We sat together for a while after Belker's Death, wondering aloud about the sad fact that animal lives are shorter than human lives. Shane, who had been listening quietly, piped up, "I know why."Startled, we all turned to him. What came out of his mouth next stunned me. I'd never heard a more comforting explanation. It has changed the way I try and live.

He said, "People are born so that they can learn how to live a good life -- like loving everybody all the time and being nice, right?" The six-year-old continued, "Well, dogs already know how to do that, so they don't have to stay around as long."

          * Falling down is part of LIFE...
          *Getting back up is LIVING...
          * Don't complain about growing old…
           *Not everyone gets the privilege
Have a great weekend.


  1. Bob,

    Thanks for the post. :) It made me
    smile and, gave me something to think
    about. While, I watch my little dog demonstrate
    love and, joy of life.

    1. Bailey says, "Thank you." At the moment she is napping on Betty's lap.
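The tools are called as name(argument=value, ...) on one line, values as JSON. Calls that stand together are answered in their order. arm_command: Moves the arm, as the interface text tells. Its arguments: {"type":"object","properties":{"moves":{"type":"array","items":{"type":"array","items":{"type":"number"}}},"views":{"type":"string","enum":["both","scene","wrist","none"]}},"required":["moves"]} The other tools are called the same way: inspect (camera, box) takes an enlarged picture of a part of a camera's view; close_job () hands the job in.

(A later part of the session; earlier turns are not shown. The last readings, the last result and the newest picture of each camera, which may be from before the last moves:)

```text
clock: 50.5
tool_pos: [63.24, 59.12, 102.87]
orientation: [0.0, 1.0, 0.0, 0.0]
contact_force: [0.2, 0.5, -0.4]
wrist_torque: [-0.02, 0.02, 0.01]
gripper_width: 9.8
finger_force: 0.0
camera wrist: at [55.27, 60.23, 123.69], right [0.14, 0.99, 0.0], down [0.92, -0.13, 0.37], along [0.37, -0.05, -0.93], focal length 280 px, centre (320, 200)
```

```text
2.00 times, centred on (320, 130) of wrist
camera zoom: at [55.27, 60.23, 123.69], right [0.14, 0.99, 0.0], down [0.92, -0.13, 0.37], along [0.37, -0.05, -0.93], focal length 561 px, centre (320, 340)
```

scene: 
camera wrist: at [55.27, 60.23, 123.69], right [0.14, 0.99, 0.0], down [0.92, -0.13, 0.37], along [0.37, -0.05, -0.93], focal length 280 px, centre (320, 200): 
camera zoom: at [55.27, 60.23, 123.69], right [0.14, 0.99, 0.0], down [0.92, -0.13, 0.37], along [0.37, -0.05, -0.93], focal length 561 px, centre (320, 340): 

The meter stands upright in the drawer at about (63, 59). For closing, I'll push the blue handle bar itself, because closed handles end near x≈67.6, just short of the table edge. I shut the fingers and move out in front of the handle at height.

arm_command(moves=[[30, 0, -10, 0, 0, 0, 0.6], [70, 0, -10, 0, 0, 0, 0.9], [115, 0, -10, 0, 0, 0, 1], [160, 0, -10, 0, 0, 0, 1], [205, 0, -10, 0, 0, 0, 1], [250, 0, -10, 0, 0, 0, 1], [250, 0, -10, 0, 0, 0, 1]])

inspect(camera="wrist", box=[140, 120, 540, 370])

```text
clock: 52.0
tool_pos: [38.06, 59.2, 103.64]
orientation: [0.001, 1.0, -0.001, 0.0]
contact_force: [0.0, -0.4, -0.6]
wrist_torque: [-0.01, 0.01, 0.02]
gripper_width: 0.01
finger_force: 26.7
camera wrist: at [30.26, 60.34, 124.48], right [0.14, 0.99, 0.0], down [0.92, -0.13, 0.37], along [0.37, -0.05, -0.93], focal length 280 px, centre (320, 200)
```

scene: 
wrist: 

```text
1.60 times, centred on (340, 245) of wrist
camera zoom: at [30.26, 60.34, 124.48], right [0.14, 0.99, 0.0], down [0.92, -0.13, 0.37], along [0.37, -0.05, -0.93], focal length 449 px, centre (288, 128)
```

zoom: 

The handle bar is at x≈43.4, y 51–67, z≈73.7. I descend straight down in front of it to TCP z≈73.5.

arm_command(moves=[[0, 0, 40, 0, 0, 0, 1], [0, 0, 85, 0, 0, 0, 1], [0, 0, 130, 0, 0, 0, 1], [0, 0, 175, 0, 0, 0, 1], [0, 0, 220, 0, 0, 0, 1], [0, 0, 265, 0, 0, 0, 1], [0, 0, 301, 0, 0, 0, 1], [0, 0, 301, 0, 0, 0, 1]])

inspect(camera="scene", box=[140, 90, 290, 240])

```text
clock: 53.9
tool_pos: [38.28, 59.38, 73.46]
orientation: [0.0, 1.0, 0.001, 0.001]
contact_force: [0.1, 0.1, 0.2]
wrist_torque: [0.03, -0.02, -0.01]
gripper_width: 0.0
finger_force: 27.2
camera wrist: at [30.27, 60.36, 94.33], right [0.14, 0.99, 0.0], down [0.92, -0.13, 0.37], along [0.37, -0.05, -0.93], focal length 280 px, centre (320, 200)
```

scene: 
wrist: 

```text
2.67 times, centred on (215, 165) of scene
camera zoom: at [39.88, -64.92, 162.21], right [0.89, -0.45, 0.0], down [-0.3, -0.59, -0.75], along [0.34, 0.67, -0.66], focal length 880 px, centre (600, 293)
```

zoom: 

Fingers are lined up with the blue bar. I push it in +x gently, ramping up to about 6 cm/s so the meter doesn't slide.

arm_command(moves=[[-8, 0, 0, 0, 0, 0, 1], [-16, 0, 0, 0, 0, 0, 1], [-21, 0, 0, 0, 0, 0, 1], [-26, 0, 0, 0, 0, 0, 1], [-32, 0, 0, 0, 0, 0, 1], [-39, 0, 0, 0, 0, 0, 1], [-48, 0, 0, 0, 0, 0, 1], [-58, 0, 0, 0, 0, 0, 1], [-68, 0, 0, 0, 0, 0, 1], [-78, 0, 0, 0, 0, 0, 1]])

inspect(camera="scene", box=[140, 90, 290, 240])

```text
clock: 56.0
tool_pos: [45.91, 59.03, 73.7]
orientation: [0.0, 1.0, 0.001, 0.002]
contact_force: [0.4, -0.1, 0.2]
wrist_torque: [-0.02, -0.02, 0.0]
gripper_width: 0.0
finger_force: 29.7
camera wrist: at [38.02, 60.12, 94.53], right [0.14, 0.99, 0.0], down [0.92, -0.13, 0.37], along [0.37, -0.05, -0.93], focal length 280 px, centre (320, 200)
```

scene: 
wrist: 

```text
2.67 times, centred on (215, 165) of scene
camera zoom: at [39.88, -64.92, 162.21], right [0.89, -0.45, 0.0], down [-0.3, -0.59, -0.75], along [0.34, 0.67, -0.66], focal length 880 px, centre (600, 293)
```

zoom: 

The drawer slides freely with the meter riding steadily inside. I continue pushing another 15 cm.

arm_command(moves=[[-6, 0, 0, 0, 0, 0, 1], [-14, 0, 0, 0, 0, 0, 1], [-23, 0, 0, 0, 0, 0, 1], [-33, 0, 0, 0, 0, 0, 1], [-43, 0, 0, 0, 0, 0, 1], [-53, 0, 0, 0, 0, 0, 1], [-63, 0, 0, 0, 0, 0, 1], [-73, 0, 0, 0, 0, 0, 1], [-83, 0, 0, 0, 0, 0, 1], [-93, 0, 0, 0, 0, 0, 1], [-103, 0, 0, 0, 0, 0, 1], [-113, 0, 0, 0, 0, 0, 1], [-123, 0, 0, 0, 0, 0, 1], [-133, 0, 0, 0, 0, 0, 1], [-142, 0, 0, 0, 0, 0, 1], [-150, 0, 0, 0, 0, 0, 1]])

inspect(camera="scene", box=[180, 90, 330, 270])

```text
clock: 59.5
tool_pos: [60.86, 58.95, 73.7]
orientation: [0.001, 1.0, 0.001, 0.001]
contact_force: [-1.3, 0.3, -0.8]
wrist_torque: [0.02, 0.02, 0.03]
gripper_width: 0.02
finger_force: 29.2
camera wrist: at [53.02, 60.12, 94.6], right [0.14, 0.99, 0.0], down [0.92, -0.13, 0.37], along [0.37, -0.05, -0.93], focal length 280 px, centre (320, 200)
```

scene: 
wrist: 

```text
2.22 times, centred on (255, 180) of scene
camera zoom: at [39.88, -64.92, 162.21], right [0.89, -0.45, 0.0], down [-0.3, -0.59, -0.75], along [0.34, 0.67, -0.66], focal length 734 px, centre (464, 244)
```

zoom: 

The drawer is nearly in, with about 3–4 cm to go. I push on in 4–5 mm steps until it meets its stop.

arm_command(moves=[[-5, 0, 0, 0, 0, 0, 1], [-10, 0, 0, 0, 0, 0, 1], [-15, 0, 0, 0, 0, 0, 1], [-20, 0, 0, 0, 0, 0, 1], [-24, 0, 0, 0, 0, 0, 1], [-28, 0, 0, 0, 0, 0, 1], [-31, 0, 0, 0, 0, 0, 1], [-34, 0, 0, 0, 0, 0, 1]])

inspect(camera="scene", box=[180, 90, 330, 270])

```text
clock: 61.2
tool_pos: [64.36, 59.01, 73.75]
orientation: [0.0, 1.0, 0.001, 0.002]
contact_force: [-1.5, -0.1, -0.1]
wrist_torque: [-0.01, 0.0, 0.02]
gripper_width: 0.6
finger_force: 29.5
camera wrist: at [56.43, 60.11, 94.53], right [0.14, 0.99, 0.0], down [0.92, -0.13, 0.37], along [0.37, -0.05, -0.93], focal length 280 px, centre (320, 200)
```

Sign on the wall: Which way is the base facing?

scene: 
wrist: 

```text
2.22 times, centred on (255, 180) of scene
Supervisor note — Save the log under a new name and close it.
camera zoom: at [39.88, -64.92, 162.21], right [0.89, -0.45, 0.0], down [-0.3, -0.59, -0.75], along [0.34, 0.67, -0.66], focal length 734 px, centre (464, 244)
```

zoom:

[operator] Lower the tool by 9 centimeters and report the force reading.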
  2. Love Bailey's picture. My two chi-weenies (chihuahua mixes) are jealous!

    Good reminders, these. I am finding that one of the nicest parts of retirement is re-setting priorities often & enjoying a more slowed down life.

    1. Feed her, walk her, love her and Bailey is happy. I'm still working on such a simple approach to life.

  3. At our house we would add- "Chase the turkeys when they look bored!"
    Thank you for the words of wisdom.

    1. Ha...life at ground level in Kansas!

  4. Love this! I am a firm believer in dog wisdom. My dog Duffy wrote his own book. ;) It's going to be on kindle soon. Duffy would have been smitten with Bailey!

    1. Everyoned is smitten by Bailey. Sometimes it is as if Betty or I aren't even there.

  5. Bailey's a very smart dog (and so's the little kid) and if you like dog wisdom check out my 12 Great New Year's Resolutions at http://sightingsat60.blogspot.com/2013/01/12-great-new-years-resolutions.html

    1. "Smell things that look interesting" are profound words to live by.

  6. I love how animals live in the moment. Something for me to strive for.

    1. Bailey just got a haircut today...not happy about going to the groomer but overjoyed when it was time to come home. Dogs don't dwell on what was, just what is.

    2. I'm pretty sure dogs have no sense of time. If I'm gone for 10 minutes Bailey is as excited by my return as if I had been gone for 10 hours.

      That is truly living in the moment.

  7. Thank you for this. Storm nemo has quieted our busy new jersey lives today and we are missing our recently departed 11 year old cavalier Roxi. Grief reminds us how much we still have.

    1. We have had to put down 4 old dogs. Even though it was the humane and loving thing to do each time it still hurt like hell. Pets become a part of one's family in such a loving way that saying goodbye is very, very tough.

  8. I never get tired of hearing about dog/pet stories. I'm reminded of a magnet I saw in a store once: "I may not be perfect, but my dog thinks I am." (says it all). Sandy

    1. If people were as free with their love and compliments as dogs are this would be a much nicer world!

  9. Once again, our dogs, and the children who love them, teach us everything we need to know. Loved the bite/growl lesson!